Wider Relevance and Criticism of Hermeneutics
Philosophical hermeneutics has received diverse criticisms since the 1960s. For critical theorists, hermeneutics neglects the social conditions that sustain canonic texts and specialized interpretive labor, and thus has conservative political and methodological consequences (Habermas 1977). This criticism was echoed in the canon skirmishes of the 1980s with a more pointed gender and race dimension, claiming that hermeneutics enshrined an elite pantheon of European male authors. For poststructuralist media theorists, hermeneutics smuggles assumptions into its theories that are in fact reflections of communication systems; “humanity” and “literature” are historical byproducts of data-processing networks (Kittler 1990). For other poststructuralists, hermeneutics separates discourse too far from power (Said 1983), or problematically champions a metaphysics of presence (Derrida 1982). None of these critics denies the need for interpretation in some form; the debate is about its scope, assumptions, and mission. Partly responding to such criticisms, Ricoeur’s notion of the “hermeneutics of suspicion” widens the field to include such central figures of modern thought as Marx, Nietzsche, and Freud. The textually deconstructive ambition of this broader sense of hermeneutics complements – or radicalizes – the textually restorative ambition found in the tradition running from Schleiermacher to Gadamer.
Hermeneutics has had some recognition within communication studies, but perhaps not enough. It received a particularly warm welcome in the 1970s, due in large part to the philosophical support it lent to qualitative methodology. With a greater interest in power since the 1980s, communication scholars tended to turn to critical and postmodern theories, though interest in hermeneutics persists as a key to understanding the curiously distanced communicative situation of broadcasting, and abiding questions in rhetorical theory (Hyde 2001). If communication is fundamentally a matter of distance and its bridging, and human existence is fundamentally interpretive, then hermeneutics holds a key to understanding communication in general. Whether taken strictly or broadly, hermeneutics still has much to say about basic communication problems.
References:
- Derrida, J. (1982). Margins of philosophy (trans. A. Bass). Chicago, IL: University of Chicago Press. (Original work published 1972).
- Gadamer, H.-G. (1971). Hermeneutik. In J. Ritter (ed.), Historisches Wörterbuch der Philosophie [Historical dictionary of philosophy]. Basel: Schwabe, pp. 1061–1073.
- Gadamer, H.-G. (2004). Truth and method (trans. J. Weinsheimer & D. Marshall), 2nd rev. edn. New York: Continuum. (Original work published 1960).

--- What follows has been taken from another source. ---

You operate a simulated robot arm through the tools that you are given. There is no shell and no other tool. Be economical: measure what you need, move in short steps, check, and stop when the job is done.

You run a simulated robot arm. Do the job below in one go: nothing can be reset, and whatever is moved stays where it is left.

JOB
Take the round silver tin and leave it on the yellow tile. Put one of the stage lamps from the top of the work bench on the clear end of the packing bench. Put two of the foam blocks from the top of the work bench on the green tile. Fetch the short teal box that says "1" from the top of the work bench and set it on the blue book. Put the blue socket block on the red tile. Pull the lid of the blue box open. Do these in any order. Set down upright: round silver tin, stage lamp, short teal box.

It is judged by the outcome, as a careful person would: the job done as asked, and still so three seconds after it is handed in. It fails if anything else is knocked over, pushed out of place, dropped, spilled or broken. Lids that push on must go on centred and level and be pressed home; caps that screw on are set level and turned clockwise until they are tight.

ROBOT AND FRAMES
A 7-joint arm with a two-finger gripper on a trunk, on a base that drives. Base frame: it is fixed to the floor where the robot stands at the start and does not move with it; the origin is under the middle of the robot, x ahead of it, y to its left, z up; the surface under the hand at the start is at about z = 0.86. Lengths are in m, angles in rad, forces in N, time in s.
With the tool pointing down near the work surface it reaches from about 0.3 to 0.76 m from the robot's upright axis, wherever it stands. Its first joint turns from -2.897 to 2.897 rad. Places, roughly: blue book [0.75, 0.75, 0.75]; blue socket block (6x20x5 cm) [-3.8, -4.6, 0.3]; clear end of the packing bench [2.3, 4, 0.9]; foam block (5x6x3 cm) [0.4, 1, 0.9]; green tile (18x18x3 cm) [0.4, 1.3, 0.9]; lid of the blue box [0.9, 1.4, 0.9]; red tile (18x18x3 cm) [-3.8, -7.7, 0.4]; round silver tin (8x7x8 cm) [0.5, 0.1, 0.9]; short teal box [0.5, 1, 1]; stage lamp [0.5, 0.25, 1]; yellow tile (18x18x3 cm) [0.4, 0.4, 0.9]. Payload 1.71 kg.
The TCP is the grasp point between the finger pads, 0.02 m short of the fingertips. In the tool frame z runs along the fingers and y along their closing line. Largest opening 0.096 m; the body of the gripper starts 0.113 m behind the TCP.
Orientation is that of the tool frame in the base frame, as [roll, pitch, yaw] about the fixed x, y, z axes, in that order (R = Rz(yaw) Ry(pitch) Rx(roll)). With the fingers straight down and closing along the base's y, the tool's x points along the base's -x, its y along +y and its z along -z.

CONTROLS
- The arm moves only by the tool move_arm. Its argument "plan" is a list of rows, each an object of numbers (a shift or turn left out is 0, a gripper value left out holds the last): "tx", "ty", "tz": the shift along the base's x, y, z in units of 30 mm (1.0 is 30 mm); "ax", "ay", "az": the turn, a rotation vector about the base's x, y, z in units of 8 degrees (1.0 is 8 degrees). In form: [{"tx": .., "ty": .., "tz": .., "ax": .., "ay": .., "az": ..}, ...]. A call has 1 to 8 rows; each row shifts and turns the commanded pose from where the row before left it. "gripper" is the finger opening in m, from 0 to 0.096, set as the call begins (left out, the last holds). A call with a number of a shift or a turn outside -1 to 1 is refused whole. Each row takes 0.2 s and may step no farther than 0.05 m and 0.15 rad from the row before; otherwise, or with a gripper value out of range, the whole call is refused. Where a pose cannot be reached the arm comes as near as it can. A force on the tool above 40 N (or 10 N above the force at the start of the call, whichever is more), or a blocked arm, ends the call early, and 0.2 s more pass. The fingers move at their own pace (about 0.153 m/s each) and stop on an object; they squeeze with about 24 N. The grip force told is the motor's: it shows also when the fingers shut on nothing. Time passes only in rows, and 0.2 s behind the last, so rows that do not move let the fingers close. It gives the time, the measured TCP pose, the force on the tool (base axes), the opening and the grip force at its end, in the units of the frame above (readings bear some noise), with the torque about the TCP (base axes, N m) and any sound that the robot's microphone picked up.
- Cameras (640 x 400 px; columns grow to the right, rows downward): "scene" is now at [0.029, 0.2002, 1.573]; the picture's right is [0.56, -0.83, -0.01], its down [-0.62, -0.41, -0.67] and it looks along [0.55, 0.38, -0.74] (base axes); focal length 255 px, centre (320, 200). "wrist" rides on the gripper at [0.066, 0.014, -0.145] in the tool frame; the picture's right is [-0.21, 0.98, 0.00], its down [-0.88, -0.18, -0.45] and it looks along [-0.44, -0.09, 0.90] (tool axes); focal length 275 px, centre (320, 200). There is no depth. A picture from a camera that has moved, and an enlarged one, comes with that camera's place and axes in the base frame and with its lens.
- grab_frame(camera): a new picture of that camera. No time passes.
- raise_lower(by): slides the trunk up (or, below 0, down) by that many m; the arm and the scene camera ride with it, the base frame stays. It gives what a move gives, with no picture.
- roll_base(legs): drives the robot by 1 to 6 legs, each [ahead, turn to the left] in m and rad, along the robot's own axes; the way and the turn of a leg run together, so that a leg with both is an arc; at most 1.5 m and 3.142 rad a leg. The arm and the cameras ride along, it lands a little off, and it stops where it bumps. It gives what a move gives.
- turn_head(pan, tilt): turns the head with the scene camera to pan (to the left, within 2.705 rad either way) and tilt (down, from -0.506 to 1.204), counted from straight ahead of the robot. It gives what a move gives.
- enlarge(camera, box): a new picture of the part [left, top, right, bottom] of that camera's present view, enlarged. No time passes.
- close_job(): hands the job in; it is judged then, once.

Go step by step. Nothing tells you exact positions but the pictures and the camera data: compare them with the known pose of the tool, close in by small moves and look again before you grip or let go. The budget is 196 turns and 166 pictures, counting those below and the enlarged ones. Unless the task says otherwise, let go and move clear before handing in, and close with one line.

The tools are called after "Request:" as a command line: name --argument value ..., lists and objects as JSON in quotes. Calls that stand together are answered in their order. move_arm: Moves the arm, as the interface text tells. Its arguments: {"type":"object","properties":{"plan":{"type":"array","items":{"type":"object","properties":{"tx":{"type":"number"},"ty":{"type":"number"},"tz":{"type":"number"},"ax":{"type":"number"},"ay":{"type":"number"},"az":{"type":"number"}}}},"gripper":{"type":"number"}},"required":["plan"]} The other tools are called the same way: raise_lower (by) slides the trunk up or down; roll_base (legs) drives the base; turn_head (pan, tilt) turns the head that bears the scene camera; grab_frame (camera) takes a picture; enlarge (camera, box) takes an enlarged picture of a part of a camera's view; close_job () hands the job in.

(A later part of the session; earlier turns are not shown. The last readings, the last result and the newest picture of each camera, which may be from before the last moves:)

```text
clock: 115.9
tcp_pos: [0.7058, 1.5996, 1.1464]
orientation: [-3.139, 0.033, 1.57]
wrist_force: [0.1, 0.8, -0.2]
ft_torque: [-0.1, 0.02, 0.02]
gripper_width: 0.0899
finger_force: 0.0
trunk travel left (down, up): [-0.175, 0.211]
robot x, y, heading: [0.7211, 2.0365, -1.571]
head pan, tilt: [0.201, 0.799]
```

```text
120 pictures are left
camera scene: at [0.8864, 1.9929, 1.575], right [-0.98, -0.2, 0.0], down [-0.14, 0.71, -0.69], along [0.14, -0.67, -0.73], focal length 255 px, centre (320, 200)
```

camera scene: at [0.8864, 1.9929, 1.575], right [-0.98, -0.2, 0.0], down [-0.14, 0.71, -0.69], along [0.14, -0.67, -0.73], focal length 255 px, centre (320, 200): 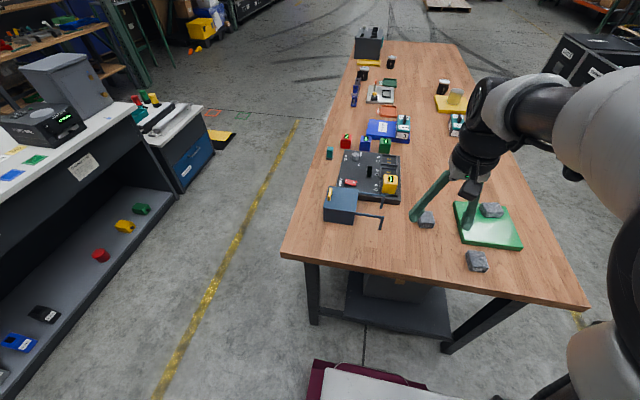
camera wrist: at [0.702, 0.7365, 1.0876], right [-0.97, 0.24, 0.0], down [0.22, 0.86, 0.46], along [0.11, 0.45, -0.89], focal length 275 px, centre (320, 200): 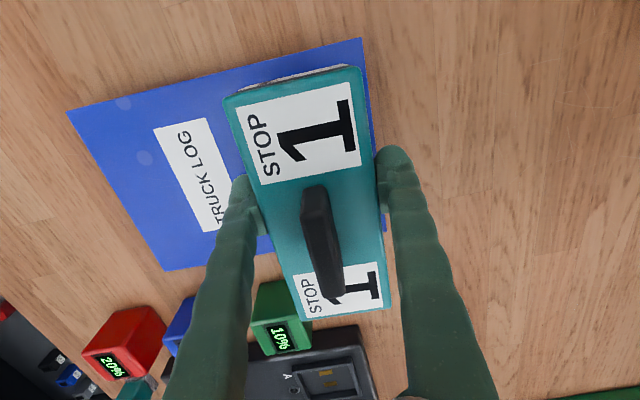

- Grondin, J. (1994). Introduction to philosophical hermeneutics (trans. J. Weinsheimer). New Haven, CT: Yale University Press.
- Habermas, J. (1977). A review of Gadamer’s Truth and method (trans. F. Dallmayr & T. McCarthy). In F. Dallmayr & T. McCarthy (eds.), Understanding and social inquiry. Notre Dame, IN: University of Notre Dame Press, pp. 335 –363. (Original work published 1970).
- Hyde, M. (2001). Hermeneutics. In T. Sloane (ed.), Encyclopedia of rhetoric. Oxford: Oxford University Press, pp. 329 –337.
- Kittler, F. A. (1990). Discourse networks, 1800/1900 (trans. M. Meteer). Stanford, CA: Stanford University Press.
- McCormick, S. (2003). Earning one’s inheritance: Rhetorical criticism, everyday talk, and public discourse. Quarterly Journal of Speech, 89, 109 –131.
- Peters, J. D. (1999). Speaking into the air: A history of the idea of communication. Chicago, IL: University of Chicago Press.
- Ricoeur, P. (1981). Hermeneutics and the human sciences: Essays on language, action, and interpretation (ed. and trans. J. B. Thompson). Cambridge: Cambridge University Press.
- Said, E. (1983). The world, the text, and the critic. Cambridge, MA: Harvard University Press.